Paper Tales marche très bien, mais c’est difficile de savoir vraiment pourquoi, au-delà du fait que ce soit un très bon jeu. On le dit d’autant plus facilement qu’on a fait très peu de développement dessus — on ne s’envoie pas des fleurs en disant que c’est un bon jeu. C’est difficile de savoir pourquoi il se distingue. C’est peut-être parce que nous avons fait une bonne campagne de com. C’est peut-être parce que nous avons travaillé le jeu pendant longtemps sur les festivals avant la sortie. Peut-être aussi parce qu’il a des qualités que les gens arrivent à identifier plus facilement que sur d’autres jeux…

Est-ce que tu penses que Paper Tales vous a ouvert des portes pour attirer d’autres auteurs ?

Je ne sais pas si c’est tant Paper Tales que le travail d’édition fourni jeu après jeu.
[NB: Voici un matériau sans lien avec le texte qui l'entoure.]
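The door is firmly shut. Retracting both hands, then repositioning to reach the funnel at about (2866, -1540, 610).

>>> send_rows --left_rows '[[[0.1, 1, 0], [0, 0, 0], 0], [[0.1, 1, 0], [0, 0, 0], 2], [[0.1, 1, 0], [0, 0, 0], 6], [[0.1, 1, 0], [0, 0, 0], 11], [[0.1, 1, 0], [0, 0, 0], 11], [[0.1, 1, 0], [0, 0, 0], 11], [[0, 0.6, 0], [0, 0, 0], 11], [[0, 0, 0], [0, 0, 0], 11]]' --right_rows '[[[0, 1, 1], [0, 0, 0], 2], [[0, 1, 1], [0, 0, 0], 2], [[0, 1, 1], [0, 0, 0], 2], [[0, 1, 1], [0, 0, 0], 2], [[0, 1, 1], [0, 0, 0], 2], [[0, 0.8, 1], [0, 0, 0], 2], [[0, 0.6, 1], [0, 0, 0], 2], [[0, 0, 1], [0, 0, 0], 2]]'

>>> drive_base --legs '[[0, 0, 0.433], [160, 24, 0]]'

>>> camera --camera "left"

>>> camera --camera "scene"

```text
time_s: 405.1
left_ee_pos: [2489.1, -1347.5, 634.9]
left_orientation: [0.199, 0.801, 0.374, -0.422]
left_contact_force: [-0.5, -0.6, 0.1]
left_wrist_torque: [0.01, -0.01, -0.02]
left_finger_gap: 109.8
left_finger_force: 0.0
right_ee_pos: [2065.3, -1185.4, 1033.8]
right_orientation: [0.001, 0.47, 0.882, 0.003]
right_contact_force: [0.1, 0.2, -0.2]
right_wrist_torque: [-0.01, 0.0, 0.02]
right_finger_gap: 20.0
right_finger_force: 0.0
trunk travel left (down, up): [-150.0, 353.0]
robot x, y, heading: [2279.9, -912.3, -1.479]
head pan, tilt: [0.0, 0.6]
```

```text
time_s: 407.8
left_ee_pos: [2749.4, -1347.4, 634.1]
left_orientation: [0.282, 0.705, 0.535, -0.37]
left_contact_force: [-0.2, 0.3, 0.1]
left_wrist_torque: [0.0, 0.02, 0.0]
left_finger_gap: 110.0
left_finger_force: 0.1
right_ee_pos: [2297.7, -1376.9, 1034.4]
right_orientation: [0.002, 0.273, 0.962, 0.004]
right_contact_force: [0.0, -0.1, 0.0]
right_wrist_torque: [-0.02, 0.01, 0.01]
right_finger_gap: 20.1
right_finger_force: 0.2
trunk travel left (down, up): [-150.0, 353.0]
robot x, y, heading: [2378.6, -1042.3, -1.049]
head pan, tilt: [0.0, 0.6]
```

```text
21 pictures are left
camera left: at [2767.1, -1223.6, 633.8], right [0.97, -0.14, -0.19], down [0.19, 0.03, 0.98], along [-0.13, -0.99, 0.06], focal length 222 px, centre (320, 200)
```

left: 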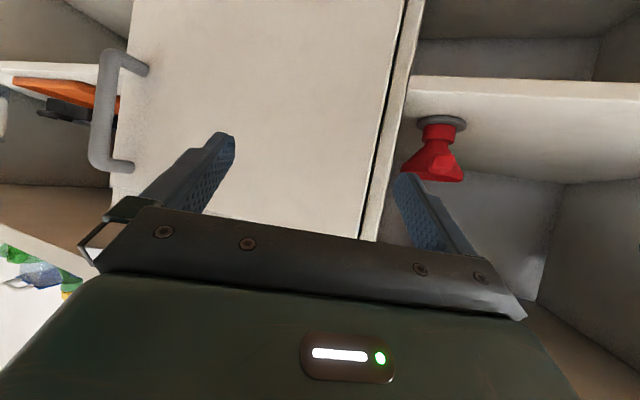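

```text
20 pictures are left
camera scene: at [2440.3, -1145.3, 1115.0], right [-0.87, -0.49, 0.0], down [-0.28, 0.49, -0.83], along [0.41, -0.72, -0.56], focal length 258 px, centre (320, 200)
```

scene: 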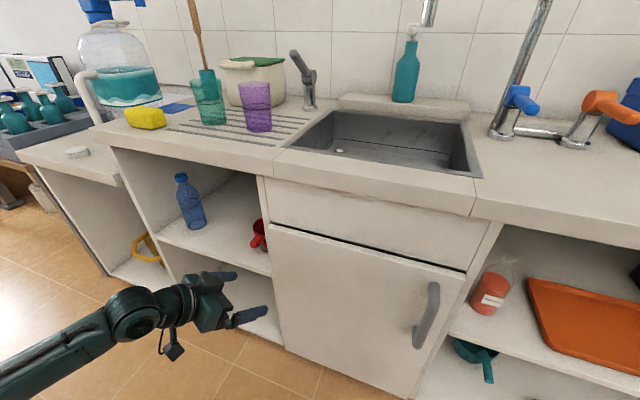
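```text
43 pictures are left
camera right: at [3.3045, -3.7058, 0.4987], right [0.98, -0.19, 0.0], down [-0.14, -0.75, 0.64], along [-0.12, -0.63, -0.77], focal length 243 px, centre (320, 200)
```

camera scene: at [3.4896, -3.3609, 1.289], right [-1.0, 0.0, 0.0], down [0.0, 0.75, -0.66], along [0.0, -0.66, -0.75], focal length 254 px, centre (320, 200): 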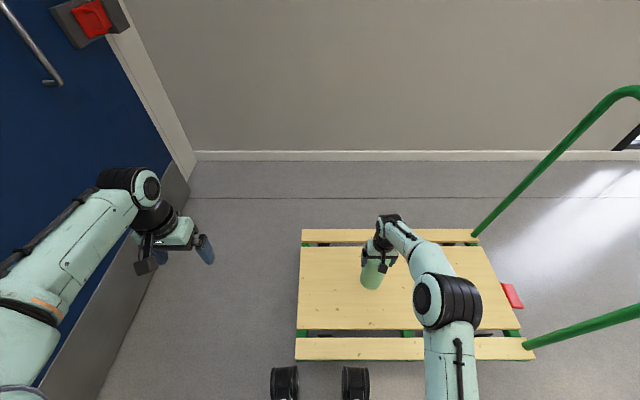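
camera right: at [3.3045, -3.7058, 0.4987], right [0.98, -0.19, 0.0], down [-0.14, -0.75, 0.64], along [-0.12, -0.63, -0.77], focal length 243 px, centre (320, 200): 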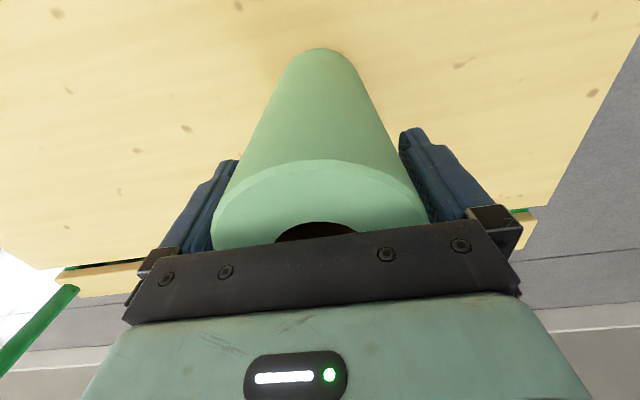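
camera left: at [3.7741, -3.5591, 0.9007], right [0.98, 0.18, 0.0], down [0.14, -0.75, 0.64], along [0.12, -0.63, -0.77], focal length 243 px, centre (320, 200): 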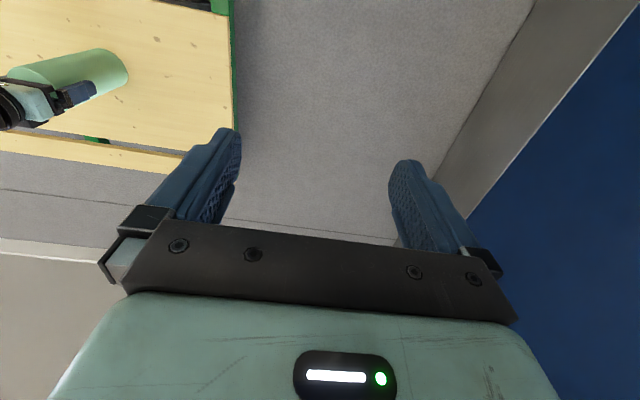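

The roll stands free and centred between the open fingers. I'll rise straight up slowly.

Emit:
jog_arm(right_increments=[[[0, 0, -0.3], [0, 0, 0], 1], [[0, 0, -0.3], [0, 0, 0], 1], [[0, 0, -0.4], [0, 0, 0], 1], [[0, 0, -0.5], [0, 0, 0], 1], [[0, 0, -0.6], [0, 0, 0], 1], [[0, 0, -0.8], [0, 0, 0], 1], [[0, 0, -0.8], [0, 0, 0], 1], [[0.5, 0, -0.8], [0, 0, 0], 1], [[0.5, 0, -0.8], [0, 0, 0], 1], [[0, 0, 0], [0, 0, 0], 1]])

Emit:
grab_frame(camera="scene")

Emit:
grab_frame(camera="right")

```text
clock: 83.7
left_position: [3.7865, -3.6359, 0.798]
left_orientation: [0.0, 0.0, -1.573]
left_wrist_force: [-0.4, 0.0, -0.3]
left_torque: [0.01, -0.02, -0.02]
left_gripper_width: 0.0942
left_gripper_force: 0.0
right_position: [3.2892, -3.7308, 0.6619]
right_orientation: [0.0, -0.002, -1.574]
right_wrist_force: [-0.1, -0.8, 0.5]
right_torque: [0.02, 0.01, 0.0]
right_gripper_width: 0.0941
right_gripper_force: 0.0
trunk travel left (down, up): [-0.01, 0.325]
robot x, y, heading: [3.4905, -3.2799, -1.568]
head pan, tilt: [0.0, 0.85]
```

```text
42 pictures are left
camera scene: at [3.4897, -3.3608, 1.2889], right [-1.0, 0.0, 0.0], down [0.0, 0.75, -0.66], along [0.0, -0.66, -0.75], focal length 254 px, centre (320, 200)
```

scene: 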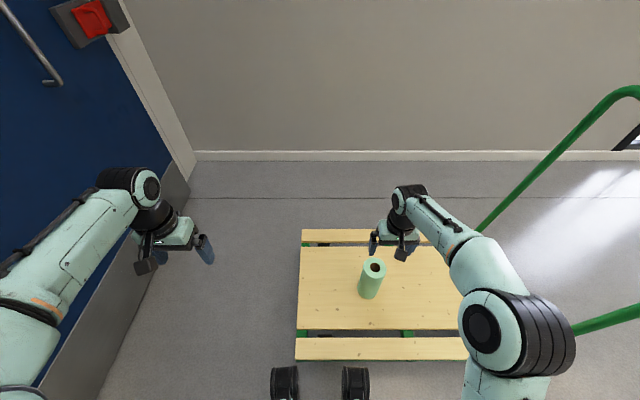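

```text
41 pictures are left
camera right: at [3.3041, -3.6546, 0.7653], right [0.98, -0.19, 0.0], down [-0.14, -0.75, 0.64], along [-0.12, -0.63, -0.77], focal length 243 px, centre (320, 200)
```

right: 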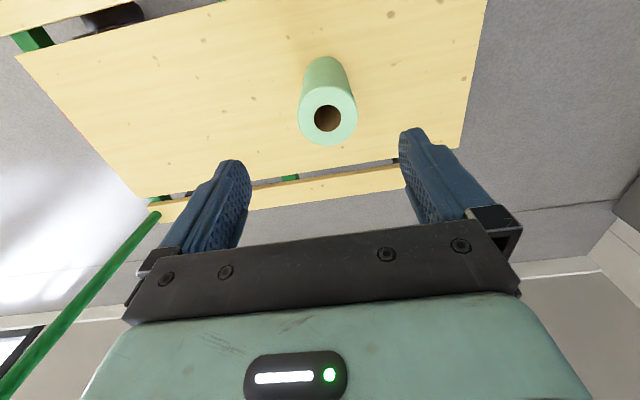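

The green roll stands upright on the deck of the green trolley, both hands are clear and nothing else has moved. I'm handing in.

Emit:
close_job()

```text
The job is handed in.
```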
On a fait des jeux qui sont quand même très différents. On peut aimer certains de nos jeux et détester les autres. Ça ne se discute pas, les goûts et les couleurs… Mais on reconnaît au moins que nous ne faisons pas n’importe quoi sur l’édition. Nous éditons les jeux correctement avec du matériel quand même correct, voire plus que correct, à des prix corrects. Je pense que c’est surtout ça en fait qui compte pour les auteurs. Ils voient que nous avons maintenant sorti notre cinquième jeu et que jamais nous n’avons fait des choses “pourries”. Je pense que pour un auteur, c’est important de savoir que son jeu sera fait correctement du point de vue de la qualité d’édition, du matériel, du positionnement, des illustrations.

Si j’étais auteur, je n’aurais pas envie d’aller chez un éditeur qui produit du matériel cheap, qui me propose des illustrations pas terribles… Donc, je pense que c’est moins Paper Tales que l’ensemble de tout ce que nous avons fait depuis le début et notre volonté de nous tenir à une certaine rigueur.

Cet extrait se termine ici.